I'm reading over the tim_sort code in extra now... there is a lot of it (560 LOC for the implementation, not including any tests or anything) and it looks fairly complicated; I imagine that doing it with unsafe code would be hard to verify as correct, and will be hard to get to be as efficient as this (especially when avoiding .clone).

[brson]

This looks very nice, @huonw. Thanks.

[brson]

Well commented.

[huonw]

Pushed the less_eq -> Ordering change. It makes some things ugly since it then requires TotalOrd which makes handling (for example) floats less nice (cc #5585 and #10320).

[alexcrichton]

@brson/@pcwalton and I were talking about this, and we're a little wary of the Sort: SortComparator<T> bound. It should always be the case that arr.sort_by(|a, b| a.foo.cmp(&b.foo)) works, but in the future this will likely be done with an unboxed closure rather than a trait bound. For forward compatibility, we think that for now the argument should just be a closure. If we have a trait bound, code will eventually break because it relied on using the trait rather than a function-like thing which we're a little worried about.

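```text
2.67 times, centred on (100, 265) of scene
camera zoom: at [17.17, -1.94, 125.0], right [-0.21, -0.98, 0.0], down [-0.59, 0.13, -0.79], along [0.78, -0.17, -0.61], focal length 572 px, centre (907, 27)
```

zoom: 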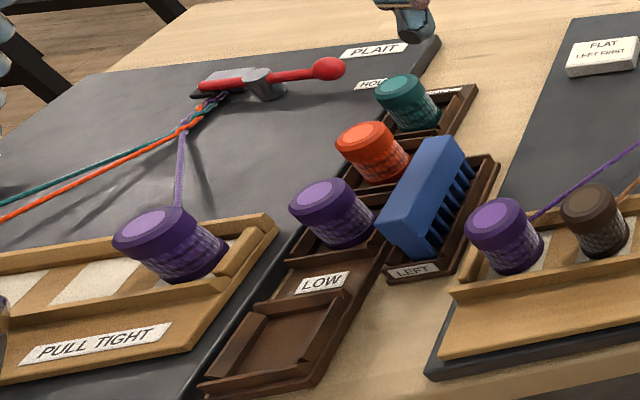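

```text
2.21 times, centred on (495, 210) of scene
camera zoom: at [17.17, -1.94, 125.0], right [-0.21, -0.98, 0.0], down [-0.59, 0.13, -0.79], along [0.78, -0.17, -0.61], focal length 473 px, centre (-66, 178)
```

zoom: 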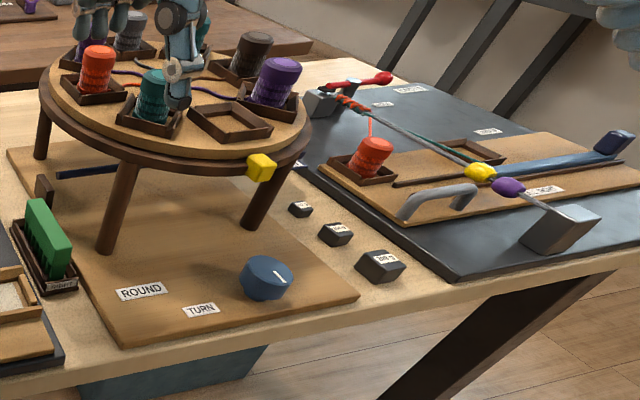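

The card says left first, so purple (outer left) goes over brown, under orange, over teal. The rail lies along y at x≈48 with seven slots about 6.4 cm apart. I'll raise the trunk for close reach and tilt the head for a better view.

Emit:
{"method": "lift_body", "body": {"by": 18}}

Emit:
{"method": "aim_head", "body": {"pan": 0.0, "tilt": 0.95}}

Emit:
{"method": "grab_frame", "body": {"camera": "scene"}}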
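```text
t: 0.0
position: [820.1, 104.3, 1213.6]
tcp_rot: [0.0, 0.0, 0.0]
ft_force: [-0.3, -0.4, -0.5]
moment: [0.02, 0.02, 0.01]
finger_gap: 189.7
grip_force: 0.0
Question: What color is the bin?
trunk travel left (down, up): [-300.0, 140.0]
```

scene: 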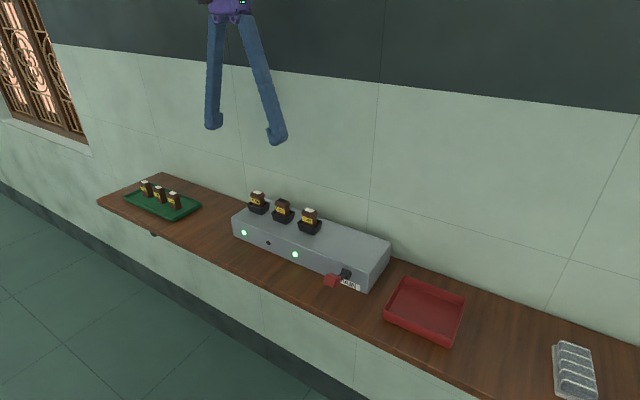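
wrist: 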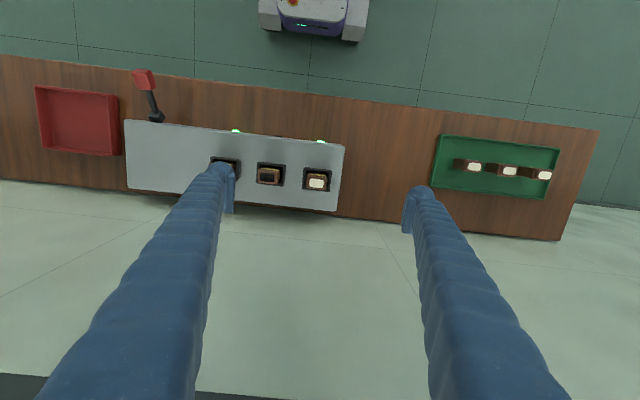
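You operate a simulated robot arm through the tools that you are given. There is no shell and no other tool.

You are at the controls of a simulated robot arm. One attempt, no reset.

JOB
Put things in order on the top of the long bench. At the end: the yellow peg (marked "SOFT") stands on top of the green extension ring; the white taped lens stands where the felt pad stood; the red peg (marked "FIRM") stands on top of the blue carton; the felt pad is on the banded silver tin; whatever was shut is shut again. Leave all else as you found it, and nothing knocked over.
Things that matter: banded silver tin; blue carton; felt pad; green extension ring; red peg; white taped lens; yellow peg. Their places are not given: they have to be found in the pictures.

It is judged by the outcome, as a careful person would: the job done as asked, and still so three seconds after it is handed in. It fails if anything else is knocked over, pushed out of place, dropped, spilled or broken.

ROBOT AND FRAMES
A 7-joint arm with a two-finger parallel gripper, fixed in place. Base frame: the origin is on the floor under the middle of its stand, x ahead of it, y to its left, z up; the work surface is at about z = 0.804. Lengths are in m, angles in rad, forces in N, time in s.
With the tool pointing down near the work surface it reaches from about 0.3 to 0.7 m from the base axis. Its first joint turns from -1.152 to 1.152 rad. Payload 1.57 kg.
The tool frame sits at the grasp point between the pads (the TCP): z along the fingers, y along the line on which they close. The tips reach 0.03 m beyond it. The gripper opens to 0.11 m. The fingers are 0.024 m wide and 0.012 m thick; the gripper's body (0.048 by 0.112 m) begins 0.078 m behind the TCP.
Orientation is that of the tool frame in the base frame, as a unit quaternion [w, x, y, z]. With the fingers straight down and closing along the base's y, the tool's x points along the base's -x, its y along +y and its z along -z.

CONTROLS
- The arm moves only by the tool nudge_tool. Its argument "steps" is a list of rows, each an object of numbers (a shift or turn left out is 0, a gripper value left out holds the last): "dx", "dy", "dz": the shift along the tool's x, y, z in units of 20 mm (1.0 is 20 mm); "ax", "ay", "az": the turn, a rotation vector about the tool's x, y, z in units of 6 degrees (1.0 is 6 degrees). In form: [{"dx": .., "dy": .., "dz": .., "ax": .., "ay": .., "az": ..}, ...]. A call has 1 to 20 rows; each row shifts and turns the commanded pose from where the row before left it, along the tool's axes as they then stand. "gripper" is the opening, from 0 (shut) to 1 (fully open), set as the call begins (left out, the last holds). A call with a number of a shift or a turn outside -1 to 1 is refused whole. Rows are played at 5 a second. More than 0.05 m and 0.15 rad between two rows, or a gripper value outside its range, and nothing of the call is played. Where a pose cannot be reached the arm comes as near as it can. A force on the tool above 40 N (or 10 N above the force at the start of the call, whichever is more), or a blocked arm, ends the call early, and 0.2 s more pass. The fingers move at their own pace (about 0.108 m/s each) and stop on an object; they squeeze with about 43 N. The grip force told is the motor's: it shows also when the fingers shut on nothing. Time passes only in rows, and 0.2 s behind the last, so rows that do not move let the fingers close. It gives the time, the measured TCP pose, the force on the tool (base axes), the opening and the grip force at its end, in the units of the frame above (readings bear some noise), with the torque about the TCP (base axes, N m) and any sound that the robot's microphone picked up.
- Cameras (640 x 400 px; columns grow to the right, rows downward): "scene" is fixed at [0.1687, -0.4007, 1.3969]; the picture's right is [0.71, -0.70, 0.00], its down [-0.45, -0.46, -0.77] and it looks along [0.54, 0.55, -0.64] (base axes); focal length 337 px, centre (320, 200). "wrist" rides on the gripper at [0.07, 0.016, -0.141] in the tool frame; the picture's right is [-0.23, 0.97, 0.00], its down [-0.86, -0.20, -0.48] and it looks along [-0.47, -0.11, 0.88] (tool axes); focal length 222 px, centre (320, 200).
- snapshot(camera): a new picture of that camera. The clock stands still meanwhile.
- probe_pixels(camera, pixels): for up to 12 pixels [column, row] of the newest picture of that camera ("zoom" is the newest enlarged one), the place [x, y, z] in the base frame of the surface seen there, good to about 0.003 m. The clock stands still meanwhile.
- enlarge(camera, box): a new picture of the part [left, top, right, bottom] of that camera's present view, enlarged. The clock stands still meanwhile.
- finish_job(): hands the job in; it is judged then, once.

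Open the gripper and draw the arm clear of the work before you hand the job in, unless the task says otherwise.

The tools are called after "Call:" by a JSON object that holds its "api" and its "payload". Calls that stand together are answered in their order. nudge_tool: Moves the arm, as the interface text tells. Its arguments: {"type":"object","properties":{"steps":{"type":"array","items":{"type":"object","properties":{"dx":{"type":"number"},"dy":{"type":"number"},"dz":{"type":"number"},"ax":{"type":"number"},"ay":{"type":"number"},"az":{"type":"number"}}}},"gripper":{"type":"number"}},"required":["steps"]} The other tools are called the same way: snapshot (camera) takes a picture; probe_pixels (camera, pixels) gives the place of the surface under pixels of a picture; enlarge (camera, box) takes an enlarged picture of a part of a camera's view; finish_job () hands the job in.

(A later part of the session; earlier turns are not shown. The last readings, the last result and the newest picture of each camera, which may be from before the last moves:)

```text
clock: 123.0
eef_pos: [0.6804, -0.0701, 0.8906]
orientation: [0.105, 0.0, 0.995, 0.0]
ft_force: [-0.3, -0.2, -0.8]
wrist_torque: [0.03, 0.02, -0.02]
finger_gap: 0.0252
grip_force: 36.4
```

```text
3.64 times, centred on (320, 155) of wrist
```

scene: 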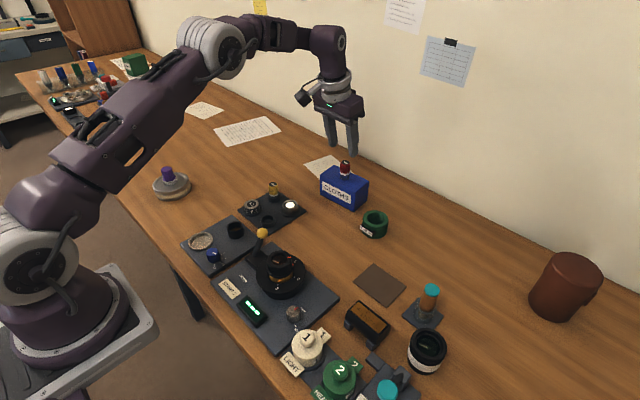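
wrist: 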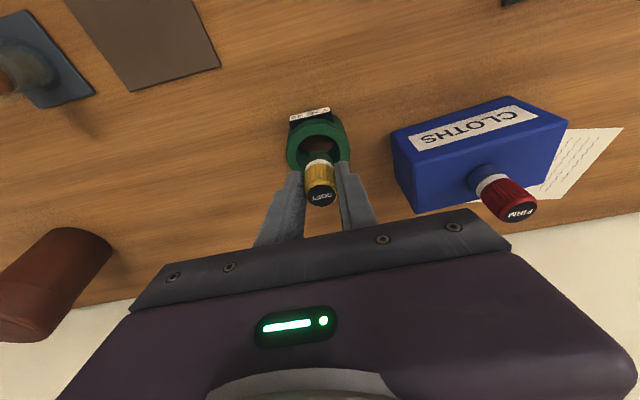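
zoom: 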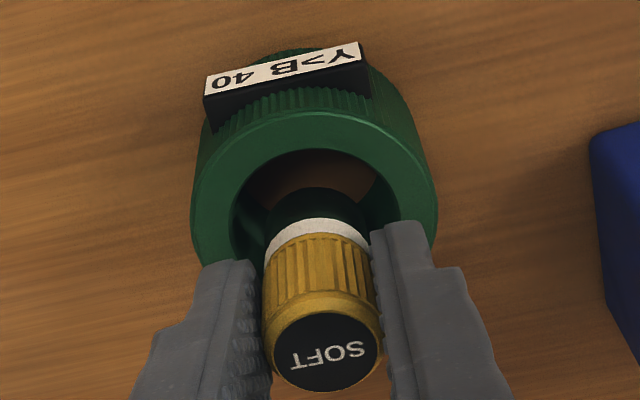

I realize that it's a little slower, but I would be more worried about forwards compatibility. What do you think?

[pnkfelix]

@alexcrichton Your comment, "There are 3 flavors of sorting that I know of ..." (which then listed three flavors, at least two of which were comparison-based sorts, not sure about the third) reminded me that I have been meaning to go back over this paper on Generic Discrimination based Sorting/Partitioning [1] [2], which I saw presented some years ago but never got a chance to really play with.

(The idea, if I recall correctly, is a generalization of the ideas that drive a radix-sort to more general data structures, yielding "linear time" sorting, where I've quoted linear time because I'm sure there are certain assumptions that must be met.)

[1] http://www.diku.dk/hjemmesider/ansatte/henglein/papers/henglein2007b.pdf

[2] http://www.icfpconference.org/icfp2008/accepted/41.html

[huonw]

Rebased out the trait addition (I agree with the backward-compatibility concerns).

(I'm "away" at the moment, so iteration of this PR will be slow.)